Billionaire investor, Carl Icahn, announced Tuesday in an SEC filing that he now owns a 9.99% stake in Greenbrier (NASDAQ: GBX). Icahn acquired a 9.5% stake in Greenbrier in 2008 and pushed for a merger with American Railcar (NASDAQ: ARII), in which he has a majority investment of 55.6%. However, that deal fell through because of unresolved issues.
The current investment in Greenbrier has brought back the possibility of a merger between Greenbrier and American Railcar since Icahn has contacted Greenbrier CEO, Bill Furman, to schedule discussions regarding possible lucrative and plausible opportunities.
The two companies have plenty of synergy since both Greenbrier and American Railcar have a joint venture in Ohio Castings. Additionally, Greenbrier has bought railcars and subcontracted manufacturing work to American Railcar. American Railcar and Greenbrier compete directly, so a merger would reduce competition for both and diversify American Railcar’s business in the refurbishment and parts units.
About American Railcar
American Railcar Industries is headquartered in Saint Charles, Missouri. American Railcar designs and manufactures new railcars and railcar parts. American Railcar also runs a network of repair centers. American Railcar also provides rail fleet engineering and management services to railroads, equipment leasing companies and shippers.
Oregon-based Greenbrier is a major supplier of transportation services and equipment to rail companies. Greenbrier makes railroad freight cars and marine barges. Greenbrier also repairs, refurbishes and provides railcar parts in North America. Greenbrier’s refurbishment and parts unit accounts for 30% of 2012 revenues, while the new railcars unit accounted for 69% of the revenue, with barges being negligible. Greenbrier had a weaker quarter with profit falling to $7.4 million from $12.6 million a year earlier. However, Greenbrier has a strong order book, with its barges unit having a backlog of $25 million.
Furman has disclosed that Icahn has asked for a meeting to discuss possible strategic opportunities. However, no firm date has yet been fixed for the meeting. Furman has described Icahn as a respected investor, while Greenbrier CFO, Mark Rittenbaum, said he has a healthy respect for Icahn. Rittenbaum also said that Icahn’s interest in Greenbrier was more strategic than an activist campaign. This could be because Greenbrier has been dealing with Icahn through American Railcar for the past ten years. While Icahn is known for hostile takeover bids and criticism of management of companies in which he takes an interest, the relationship with Greenbrier is expected to be smoother because of the strategic interest and the value of a merger between American Railcar and Greenbrier.
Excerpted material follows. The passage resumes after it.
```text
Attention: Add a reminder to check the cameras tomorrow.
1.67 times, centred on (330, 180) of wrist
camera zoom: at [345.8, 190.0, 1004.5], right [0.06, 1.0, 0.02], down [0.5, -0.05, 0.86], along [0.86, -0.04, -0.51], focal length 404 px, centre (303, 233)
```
Shares of American Railcar Industries went up by 17.7% on Tuesday to close at $31.16 with 419,920 shares changing hands. Other companies that saw an increase in share prices on Tuesday include Immersion Corporation (NASDAQ: IMMR), which saw an increase of 12.9% to $5.76 with 416,814 shares traded.
Clean Energy Fuels (NASDAQ: CLNE) shares went up by 10.9% to $12.26 with 4.6 million shares traded. Coldwater Creek (NASDAQ: CWTR) shares went up by 7.2% to close Tuesday’s session at $4.93 on a volume of 464,288 shares.